A fancy title: Clients are known as Mission Specialists and will learn to assist the expedition team in the submersible and aboard the expedition yacht.
Three potential days of diving, with dives lasting three hours.
The opportunity to spot weird and wonderful bioluminescent critters during the 90-minute descent.
Three hours exploring the remains of the 269-meter-long ship, taking in the deck, the bow, the bridge and the cavern where the grand staircase was once located.
There’ll also be the opportunity to “explore Titanic’s massive debris field, home to numerous artifacts strewn across the ocean floor, nearly undisturbed for over a century,” says Blue Marble Private founder Elizabeth Ellis.
“During the dive, your crew may conduct 3D and 2D sonar scans or search for one of the ship’s giant boilers, enormous propellers, and other landmarks of this famous vessel.”
Ellis says further missions are already planned for summer 2019.
Blue Marble Private might face some competition.
Los Angeles-based luxury concierge firm Bluefish is also taking reservations for Titanic expeditions for 2018-19, but has yet to confirm itinerary and price.

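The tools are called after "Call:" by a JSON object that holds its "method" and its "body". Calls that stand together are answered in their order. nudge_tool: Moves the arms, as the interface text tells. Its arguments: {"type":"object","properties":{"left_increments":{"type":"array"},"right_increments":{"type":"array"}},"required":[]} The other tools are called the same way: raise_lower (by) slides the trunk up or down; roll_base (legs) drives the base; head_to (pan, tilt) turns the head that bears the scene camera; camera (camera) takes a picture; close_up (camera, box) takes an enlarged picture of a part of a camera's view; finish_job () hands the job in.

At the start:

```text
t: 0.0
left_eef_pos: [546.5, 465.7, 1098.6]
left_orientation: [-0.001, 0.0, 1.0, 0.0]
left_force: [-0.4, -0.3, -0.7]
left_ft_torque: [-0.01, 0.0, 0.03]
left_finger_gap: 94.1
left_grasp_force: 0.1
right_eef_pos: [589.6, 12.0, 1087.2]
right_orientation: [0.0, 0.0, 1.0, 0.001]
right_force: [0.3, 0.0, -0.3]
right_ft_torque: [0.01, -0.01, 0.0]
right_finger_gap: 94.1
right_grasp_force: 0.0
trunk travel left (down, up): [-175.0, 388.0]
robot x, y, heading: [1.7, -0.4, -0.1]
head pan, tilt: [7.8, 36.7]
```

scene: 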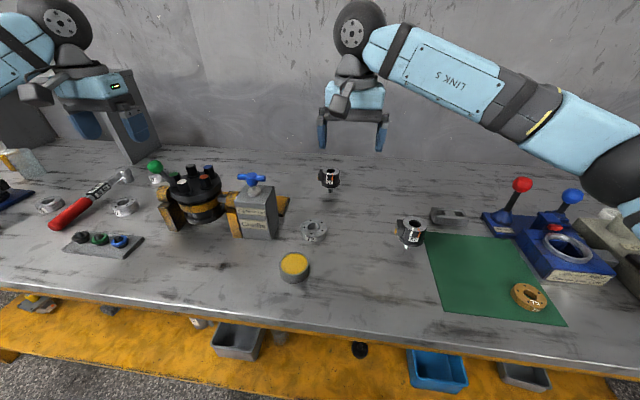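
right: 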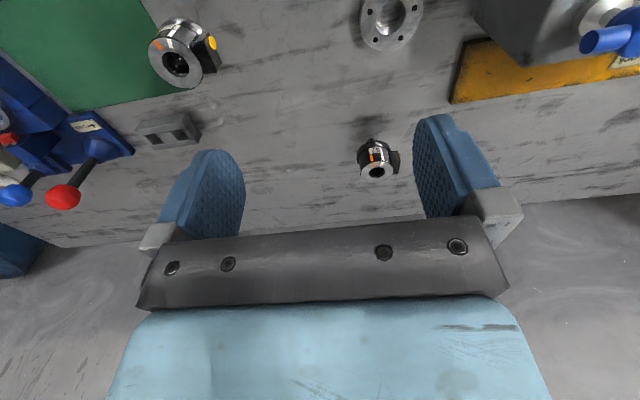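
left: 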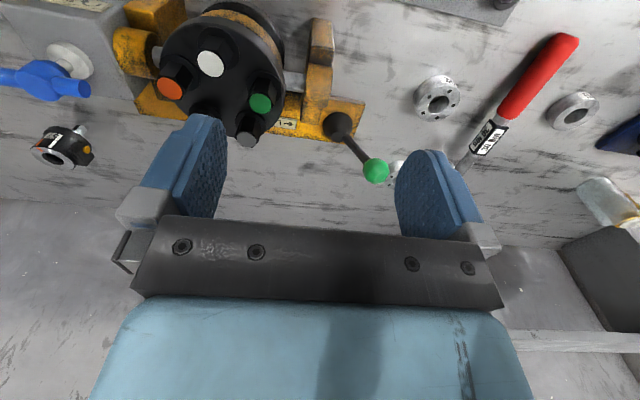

That’s all very well for deep-sea divers, but what if you’re a hardcore Titanic enthusiast who’s afraid of seawater?
Not a problem.
China is currently building a life-size replica of the doomed ship in landlocked Sichuan province, more than 1,200 kilometers from the sea.
The multi-million dollar project will include reproductions of the original Titanic’s features, including a ballroom, theater and swimming pool, and will be permanently docked in a reservoir in the Qijiang River.
More ambitious plans by an Australian tycoon, Clive Palmer, for a full-size, seaworthy replica have reportedly been delayed. It was originally scheduled for launch in 2016, but this was moved to 2018.
For shipwreck fans with a more modest budget, there’s also Northern Ireland’s Titanic Museum.
The vessel was built at Belfast’s shipyards before hitting the water for the first time on its journey down to Southampton.
The Titanic Museum has welcomed nearly 3.5 million visitors since opening in 2012, and was named the World’s Leading Tourist Attraction at the World Travel Awards in 2016.